Edited on Wed Mar-24-10 05:22 PM by defendandprotect
Therefore, yes, poverty has always existed --

but the Drug War was specifically put in place by Nixon to entrap and ensnare

African Americans in large part -- and to create a violent society.

Much of Americans' fears are based in Drug War thinking --

I'm not saying that the Drug War is the ROOT CAUSE of any basic crimes --

I'm saying that the Drug War has escalated crime and violence --



in the 80's it was big money to smuggle electronics into mexico, televisions, radios, cordless phones, all that kind of stuff, they were flown in by the plane load.

And how many officials had to look the other way to allow that to happen . . .

And, don't you think the pay-offs and numbers of officials having to look the other

way are even HIGHER when the "stuff" is drugs?

Prostitution of every kind -- male or female -- has always been under control of

organized crime -- and, again, they cannot exist without corruption of high government

officials.

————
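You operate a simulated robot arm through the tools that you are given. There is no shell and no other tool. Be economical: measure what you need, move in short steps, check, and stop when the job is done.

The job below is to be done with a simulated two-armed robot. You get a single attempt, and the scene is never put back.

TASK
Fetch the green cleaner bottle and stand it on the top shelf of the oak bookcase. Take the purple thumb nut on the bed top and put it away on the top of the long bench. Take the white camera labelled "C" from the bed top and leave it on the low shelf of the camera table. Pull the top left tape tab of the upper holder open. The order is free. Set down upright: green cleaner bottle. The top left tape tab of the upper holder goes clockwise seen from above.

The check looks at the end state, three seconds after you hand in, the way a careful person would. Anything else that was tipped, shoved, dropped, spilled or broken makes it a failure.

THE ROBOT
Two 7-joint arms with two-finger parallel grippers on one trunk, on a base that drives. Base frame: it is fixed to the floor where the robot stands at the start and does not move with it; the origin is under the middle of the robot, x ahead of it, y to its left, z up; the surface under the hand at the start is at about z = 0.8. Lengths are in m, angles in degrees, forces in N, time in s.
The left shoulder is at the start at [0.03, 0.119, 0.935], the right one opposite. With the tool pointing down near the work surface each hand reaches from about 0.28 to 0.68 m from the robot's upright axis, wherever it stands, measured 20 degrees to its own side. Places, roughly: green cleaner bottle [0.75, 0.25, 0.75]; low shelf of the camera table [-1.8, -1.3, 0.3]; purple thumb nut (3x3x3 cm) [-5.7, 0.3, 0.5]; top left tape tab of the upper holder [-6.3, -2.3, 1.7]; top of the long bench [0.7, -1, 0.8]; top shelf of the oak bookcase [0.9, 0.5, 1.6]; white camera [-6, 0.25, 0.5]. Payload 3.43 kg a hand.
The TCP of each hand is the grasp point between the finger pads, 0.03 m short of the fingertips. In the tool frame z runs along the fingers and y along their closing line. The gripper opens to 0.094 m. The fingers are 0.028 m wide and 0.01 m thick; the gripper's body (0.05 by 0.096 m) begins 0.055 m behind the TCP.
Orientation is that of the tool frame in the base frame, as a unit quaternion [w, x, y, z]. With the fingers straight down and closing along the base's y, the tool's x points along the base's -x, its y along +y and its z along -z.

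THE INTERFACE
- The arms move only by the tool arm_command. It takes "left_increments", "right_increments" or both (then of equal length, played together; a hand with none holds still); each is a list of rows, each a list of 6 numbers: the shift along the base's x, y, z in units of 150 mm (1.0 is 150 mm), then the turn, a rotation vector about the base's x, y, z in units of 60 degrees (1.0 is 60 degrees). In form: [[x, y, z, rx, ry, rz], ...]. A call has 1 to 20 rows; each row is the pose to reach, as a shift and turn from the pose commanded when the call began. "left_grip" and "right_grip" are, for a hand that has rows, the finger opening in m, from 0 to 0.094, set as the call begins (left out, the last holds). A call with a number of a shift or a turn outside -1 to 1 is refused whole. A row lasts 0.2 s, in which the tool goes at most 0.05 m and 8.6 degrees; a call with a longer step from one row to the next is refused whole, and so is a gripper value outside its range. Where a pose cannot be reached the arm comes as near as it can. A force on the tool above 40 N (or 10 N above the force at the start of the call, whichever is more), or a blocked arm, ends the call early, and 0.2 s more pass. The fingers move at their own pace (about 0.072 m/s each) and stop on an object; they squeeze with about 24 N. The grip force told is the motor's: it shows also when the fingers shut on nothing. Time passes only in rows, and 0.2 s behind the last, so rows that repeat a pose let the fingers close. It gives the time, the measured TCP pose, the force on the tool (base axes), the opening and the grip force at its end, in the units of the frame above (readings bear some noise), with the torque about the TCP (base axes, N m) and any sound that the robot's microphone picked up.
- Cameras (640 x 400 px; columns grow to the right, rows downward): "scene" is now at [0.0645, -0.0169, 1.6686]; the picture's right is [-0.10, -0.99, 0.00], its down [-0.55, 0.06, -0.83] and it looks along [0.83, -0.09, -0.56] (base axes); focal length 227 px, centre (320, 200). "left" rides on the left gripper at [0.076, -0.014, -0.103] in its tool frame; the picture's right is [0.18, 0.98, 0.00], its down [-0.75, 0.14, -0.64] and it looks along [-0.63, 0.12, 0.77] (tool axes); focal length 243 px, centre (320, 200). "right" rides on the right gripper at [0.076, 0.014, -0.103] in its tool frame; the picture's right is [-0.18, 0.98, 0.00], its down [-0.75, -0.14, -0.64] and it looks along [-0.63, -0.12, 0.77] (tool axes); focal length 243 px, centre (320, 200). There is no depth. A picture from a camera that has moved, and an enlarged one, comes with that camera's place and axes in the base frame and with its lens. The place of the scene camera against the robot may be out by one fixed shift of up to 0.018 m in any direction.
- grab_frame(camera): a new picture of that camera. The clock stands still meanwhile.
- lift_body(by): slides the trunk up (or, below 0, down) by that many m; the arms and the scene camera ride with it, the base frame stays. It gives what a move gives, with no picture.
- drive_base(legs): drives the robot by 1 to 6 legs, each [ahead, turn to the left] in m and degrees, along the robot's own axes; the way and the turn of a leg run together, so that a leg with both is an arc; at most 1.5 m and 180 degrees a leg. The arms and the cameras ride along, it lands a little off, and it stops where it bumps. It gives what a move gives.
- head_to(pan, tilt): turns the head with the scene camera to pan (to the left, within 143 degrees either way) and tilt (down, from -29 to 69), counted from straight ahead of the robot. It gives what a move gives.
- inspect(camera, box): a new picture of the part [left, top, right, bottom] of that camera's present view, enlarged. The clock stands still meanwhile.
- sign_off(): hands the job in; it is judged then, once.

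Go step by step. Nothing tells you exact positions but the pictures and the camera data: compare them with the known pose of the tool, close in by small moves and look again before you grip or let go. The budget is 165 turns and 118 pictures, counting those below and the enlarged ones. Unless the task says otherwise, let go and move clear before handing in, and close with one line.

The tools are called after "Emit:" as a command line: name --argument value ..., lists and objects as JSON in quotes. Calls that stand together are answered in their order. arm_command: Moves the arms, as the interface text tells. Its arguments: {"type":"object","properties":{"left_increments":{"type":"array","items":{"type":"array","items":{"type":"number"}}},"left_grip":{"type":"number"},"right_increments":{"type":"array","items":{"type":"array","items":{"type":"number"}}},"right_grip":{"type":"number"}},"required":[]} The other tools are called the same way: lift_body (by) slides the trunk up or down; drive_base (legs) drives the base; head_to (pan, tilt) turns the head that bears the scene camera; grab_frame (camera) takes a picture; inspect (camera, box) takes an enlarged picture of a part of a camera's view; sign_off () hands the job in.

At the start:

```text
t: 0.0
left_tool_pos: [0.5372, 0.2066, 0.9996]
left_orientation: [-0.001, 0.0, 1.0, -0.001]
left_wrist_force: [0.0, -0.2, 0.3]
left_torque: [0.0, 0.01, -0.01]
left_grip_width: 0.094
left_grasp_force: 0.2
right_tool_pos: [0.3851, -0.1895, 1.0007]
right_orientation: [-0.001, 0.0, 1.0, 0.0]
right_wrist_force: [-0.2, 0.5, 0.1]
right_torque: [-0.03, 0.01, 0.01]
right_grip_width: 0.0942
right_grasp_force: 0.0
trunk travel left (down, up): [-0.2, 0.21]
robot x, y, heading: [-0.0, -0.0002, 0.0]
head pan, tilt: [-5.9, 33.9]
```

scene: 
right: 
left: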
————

Especially right wing high government officials.

Many of the answers to Mexico's problems are tied up with America's exploitation of

Mexico. Certainly, the right wing here has been exploiting your labor -- and prevent

efforts to create jobs in Mexico. Your government is investing money in American

government in buying our debt, rather than investing in your own nation.

:)


And, of course, ending the Drug War would not end all crime in toto --

Nor all violence -- but it would end the worst of it and put us on a footing to end

more of it.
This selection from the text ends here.